### Work to be completed
Every line of the material is to be repeated exactly as it stands.
▬▬▬▬▬▬
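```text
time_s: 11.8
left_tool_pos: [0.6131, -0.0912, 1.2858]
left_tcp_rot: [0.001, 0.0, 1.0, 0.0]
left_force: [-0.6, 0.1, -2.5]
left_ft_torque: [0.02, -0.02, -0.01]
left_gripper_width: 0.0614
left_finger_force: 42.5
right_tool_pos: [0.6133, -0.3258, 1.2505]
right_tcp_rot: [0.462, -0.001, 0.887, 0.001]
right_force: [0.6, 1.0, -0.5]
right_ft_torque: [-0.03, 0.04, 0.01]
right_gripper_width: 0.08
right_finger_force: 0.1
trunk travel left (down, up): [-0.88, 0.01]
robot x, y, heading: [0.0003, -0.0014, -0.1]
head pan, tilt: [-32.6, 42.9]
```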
▬▬▬▬▬▬
### Answer
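```text
time_s: 11.8
left_tool_pos: [0.6131, -0.0912, 1.2858]
left_tcp_rot: [0.001, 0.0, 1.0, 0.0]
left_force: [-0.6, 0.1, -2.5]
left_ft_torque: [0.02, -0.02, -0.01]
left_gripper_width: 0.0614
left_finger_force: 42.5
right_tool_pos: [0.6133, -0.3258, 1.2505]
right_tcp_rot: [0.462, -0.001, 0.887, 0.001]
right_force: [0.6, 1.0, -0.5]
right_ft_torque: [-0.03, 0.04, 0.01]
right_gripper_width: 0.08
right_finger_force: 0.1
trunk travel left (down, up): [-0.88, 0.01]
robot x, y, heading: [0.0003, -0.0014, -0.1]
head pan, tilt: [-32.6, 42.9]
```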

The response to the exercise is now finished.